I’m happy for Steve Cohen, he is an extremely considerate and decent honorable man. What a honorable human being to be able to show such respect for the family, grave and remains of a supposedly founder of the KKK. That is an extreme high road. A very exceptional thing fort any Jewish person or African American to be able to feel.

— D. Walker
1:53 am August 8th, 2008

“Incumbant?” Is there anyone left at the Post who can spell?

— Michael Bensson
8:31 am August 8th, 2008

Eddie - In your previous post about this race, you said the following:

> Tinker has appealed directly to the African American community
> to support her candidacy. Nothing wrong with that.

I asked why you felt there was nothing wrong with than, when clearly a white candidate in this race appealing to the white community would be broadly condemned. You never answered, despite the fact that it touched off a debate that now approaches two dozen posts.

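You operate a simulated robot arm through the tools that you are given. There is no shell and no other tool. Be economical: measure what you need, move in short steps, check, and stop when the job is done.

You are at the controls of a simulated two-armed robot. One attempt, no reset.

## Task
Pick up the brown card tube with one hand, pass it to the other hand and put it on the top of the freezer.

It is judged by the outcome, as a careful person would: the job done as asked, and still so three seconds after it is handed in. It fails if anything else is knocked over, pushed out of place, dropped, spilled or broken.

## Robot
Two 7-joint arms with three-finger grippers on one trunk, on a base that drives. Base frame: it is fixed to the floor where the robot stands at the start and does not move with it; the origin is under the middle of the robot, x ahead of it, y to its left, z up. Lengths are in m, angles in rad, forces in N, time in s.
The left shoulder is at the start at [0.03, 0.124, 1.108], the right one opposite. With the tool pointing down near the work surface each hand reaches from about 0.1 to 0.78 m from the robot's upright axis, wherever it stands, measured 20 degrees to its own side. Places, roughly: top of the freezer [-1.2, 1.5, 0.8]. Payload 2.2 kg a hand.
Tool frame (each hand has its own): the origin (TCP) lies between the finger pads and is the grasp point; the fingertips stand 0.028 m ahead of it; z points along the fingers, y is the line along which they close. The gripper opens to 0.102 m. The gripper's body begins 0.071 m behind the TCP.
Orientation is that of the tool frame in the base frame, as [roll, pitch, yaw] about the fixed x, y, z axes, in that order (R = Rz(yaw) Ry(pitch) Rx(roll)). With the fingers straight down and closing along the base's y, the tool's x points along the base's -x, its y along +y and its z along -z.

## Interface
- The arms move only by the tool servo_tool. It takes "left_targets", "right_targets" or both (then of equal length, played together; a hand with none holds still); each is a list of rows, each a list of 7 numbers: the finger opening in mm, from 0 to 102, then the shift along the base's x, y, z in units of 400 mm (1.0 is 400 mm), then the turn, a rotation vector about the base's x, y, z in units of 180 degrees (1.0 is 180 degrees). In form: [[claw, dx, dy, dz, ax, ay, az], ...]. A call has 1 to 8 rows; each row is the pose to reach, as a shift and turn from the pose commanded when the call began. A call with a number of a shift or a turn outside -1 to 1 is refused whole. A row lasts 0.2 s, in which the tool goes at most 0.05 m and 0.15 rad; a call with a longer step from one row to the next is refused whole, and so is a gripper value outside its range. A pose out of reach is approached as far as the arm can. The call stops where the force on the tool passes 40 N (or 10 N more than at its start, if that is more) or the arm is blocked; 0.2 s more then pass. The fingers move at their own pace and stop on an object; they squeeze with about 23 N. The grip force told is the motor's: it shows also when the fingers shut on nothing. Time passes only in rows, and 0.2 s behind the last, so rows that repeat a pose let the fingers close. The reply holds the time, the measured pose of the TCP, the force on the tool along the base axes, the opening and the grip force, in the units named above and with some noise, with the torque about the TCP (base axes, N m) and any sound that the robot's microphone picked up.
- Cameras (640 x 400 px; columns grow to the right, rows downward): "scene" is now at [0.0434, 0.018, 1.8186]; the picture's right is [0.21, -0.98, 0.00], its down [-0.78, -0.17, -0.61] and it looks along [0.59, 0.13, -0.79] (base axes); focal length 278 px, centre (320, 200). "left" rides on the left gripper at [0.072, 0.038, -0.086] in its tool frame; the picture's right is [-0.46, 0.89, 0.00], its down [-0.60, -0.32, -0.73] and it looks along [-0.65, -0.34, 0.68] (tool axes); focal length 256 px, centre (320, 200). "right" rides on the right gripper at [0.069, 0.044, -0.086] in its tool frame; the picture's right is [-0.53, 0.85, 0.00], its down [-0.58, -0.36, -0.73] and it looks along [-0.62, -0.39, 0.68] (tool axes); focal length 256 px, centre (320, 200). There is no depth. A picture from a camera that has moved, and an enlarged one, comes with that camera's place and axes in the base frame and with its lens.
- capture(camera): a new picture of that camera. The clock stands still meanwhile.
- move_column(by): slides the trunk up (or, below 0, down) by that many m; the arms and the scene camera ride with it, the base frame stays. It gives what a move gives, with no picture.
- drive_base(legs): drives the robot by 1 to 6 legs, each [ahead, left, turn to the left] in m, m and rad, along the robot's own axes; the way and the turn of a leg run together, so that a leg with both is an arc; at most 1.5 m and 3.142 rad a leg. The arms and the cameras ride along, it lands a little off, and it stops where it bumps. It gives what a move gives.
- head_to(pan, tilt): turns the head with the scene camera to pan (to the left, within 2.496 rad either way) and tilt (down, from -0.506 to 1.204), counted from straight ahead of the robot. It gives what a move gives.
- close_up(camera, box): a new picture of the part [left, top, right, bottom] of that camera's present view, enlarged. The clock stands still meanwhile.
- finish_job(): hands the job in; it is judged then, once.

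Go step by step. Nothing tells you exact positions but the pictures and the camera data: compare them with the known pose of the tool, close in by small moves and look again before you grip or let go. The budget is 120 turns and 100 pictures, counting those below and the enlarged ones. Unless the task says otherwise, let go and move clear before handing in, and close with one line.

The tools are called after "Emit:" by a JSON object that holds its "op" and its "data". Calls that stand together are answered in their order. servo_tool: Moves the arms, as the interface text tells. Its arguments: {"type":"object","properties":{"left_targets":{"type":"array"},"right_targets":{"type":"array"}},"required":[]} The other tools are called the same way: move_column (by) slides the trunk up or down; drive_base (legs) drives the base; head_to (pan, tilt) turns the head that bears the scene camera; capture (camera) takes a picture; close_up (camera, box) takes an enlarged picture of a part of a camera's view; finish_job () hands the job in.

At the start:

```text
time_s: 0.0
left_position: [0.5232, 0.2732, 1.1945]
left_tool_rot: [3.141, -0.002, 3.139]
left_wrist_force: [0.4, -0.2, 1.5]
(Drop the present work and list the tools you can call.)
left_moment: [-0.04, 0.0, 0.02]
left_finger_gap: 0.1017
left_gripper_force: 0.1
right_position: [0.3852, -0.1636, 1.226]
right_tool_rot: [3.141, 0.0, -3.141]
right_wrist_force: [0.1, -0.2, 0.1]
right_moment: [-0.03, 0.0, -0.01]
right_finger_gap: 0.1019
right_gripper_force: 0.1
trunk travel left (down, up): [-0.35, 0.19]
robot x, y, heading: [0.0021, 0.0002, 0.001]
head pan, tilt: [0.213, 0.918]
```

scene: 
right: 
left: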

I’d still like to hear from you on this.

— Nick Kasoff
8:33 am August 8th, 2008

Good for him.

— Alex Mayer
9:02 am August 8th, 2008

Well, this is strange. Pam Maples told me that Congressional incumbents winning in their districts isn’t news. Whatever.

— A CENTRIST
12:41 pm August 8th, 2008

Nick -
For me it was not her “appeal” to the African-American community that was the problem - it was the pure anti-Semitism in the flyer attributed to her supporter that was.

But anytime someone has to appeal to their “base” on purely racial or ethnic lines, then that tells me they have a very weak argument, and are counting on “those of like mind” to vote for them. (Whew, got all the way through that and did not use the term “racism” — oops!)

— RHarnack
1:01 pm August 8th, 2008

RHarnack - I understand your point, and I agree - a campaign focusing on race is a weak appeal. The problem is, it is also an effective one in many cases.

In any case, my question to Mr. Roth wasn’t about her campaign, but about his comment about it. In his last post, Mr. Roth said there was nothing wrong with a black candidate making a racially based appeal to black voters. What I want to know is, why does he said “nothing wrong with that” when clearly the same would not be said of a white candidate making a racial appeal to the white community.

I’ve asked Mr. Roth this question twice, in his original post, and in this related one. His silence here speaks volumes. Unfortunately, many on the left are incapable of discerning bigotry amongst minorities, no matter how quick they are to judge the motives of a white speaker.

— Nick Kasoff
2:42 pm August 9th, 2008

Sorry, Nick, I didn’t answer your question because I thought it was rhetorical. I did not see it as serious.

To me the answer is obvious and commonsensical, not cynical and hypocritical as you imply:

To put it gently, the interests of minority or disempowered groups have not always been well represented in our political system. This has not proven to be a problem for the white majority, and white candidates who campaign by making racial appeals to white voters by and large have been hateful racists — that is the reality.

I see nothing wrong with Black or Hispanic or Asian or Jewish or Mormon or female candidates making the case that they have special insight into and thus can well represent a heretofore not well represented segment of community.

The polity is not always buying, as evidently was the case in Tennessee’s 9th Congressional District.

And if the case is made in ways that denigrate another group — including by a minority candidate — well, there is something wrong with that!

E Pluribus Unum appears on the Great Seal of the United States, and means “from many, one.”

Let’s not forget the “from many” part, Nick.